INSTRUCTION -> Identify every line containing the word "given" and reproduce each one.

STORED DATA ->
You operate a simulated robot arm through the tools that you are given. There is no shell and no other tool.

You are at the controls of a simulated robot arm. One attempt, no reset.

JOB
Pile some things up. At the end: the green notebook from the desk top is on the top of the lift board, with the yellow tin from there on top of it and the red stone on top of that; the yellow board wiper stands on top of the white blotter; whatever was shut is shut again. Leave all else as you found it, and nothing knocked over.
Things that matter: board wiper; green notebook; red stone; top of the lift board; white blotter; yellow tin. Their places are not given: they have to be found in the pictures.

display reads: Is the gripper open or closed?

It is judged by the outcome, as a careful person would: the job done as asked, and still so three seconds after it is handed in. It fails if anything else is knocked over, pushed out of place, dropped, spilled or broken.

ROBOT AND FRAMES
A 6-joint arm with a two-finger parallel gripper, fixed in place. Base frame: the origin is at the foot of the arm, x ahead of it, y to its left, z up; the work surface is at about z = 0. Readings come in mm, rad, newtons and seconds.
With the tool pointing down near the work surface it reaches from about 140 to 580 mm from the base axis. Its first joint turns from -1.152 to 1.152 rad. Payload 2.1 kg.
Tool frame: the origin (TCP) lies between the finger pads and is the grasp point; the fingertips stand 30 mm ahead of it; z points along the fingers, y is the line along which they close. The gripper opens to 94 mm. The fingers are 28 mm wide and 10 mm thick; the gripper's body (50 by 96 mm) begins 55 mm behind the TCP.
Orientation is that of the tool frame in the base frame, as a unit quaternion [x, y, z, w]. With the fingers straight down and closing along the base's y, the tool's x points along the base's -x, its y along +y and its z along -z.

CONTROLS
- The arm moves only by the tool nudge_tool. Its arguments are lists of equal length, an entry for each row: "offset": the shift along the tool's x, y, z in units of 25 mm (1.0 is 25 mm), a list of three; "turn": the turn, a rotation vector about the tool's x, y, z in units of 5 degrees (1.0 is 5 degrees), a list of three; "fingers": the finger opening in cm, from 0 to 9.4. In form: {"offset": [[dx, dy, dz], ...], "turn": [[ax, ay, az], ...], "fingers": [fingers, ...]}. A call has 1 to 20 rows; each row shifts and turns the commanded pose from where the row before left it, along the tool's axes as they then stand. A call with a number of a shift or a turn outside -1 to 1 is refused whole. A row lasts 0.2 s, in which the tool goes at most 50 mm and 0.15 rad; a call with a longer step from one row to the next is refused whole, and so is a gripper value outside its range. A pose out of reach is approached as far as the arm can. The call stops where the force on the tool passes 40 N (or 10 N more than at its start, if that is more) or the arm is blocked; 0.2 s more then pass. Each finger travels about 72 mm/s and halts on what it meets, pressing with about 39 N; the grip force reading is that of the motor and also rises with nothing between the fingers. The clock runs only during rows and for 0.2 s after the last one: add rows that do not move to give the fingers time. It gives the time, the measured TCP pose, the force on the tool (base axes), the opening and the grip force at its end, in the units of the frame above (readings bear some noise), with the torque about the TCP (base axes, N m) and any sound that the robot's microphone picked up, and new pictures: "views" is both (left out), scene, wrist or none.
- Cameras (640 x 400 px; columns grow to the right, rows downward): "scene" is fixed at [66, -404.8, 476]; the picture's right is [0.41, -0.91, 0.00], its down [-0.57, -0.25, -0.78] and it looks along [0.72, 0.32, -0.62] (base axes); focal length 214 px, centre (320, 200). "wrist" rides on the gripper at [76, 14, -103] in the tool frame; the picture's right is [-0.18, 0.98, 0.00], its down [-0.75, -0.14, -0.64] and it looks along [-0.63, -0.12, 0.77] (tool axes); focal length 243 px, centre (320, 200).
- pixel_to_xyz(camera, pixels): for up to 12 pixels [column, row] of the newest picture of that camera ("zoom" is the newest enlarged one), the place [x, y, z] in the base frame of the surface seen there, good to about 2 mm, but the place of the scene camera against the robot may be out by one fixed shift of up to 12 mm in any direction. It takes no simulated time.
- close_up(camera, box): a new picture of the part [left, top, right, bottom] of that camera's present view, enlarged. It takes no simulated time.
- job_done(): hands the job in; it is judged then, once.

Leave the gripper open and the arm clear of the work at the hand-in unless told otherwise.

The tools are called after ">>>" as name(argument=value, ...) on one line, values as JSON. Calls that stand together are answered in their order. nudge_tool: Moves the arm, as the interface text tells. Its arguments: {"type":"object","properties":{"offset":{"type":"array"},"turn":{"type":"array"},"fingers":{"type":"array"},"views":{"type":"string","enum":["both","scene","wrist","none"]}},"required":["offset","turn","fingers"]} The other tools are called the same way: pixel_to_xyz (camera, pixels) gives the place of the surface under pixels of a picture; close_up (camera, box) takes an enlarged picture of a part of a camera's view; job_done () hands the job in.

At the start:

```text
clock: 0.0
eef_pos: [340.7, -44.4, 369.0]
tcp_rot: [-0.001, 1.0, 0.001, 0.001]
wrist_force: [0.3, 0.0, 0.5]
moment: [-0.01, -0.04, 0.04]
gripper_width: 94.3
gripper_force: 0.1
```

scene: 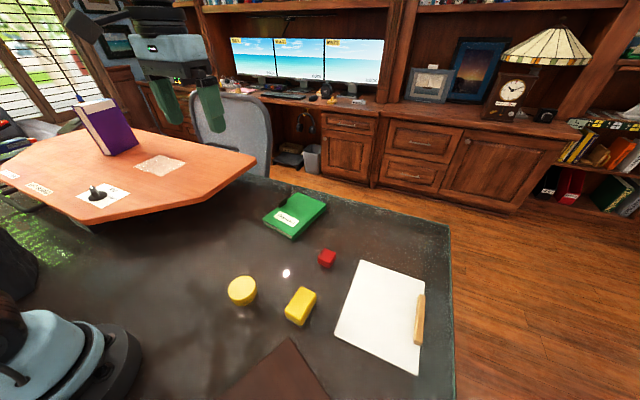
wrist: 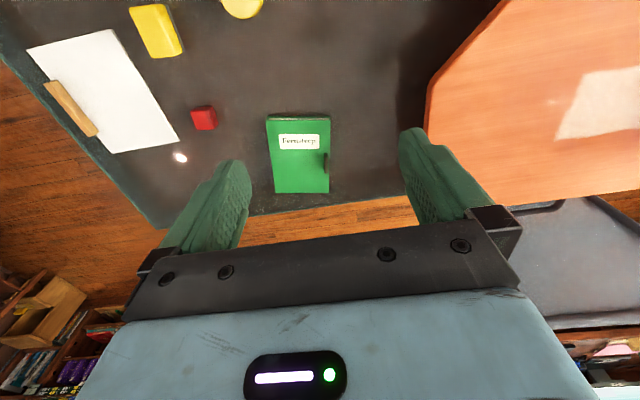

THE OUTPUT ->
You operate a simulated robot arm through the tools that you are given. There is no shell and no other tool.
Things that matter: board wiper; green notebook; red stone; top of the lift board; white blotter; yellow tin. Their places are not given: they have to be found in the pictures.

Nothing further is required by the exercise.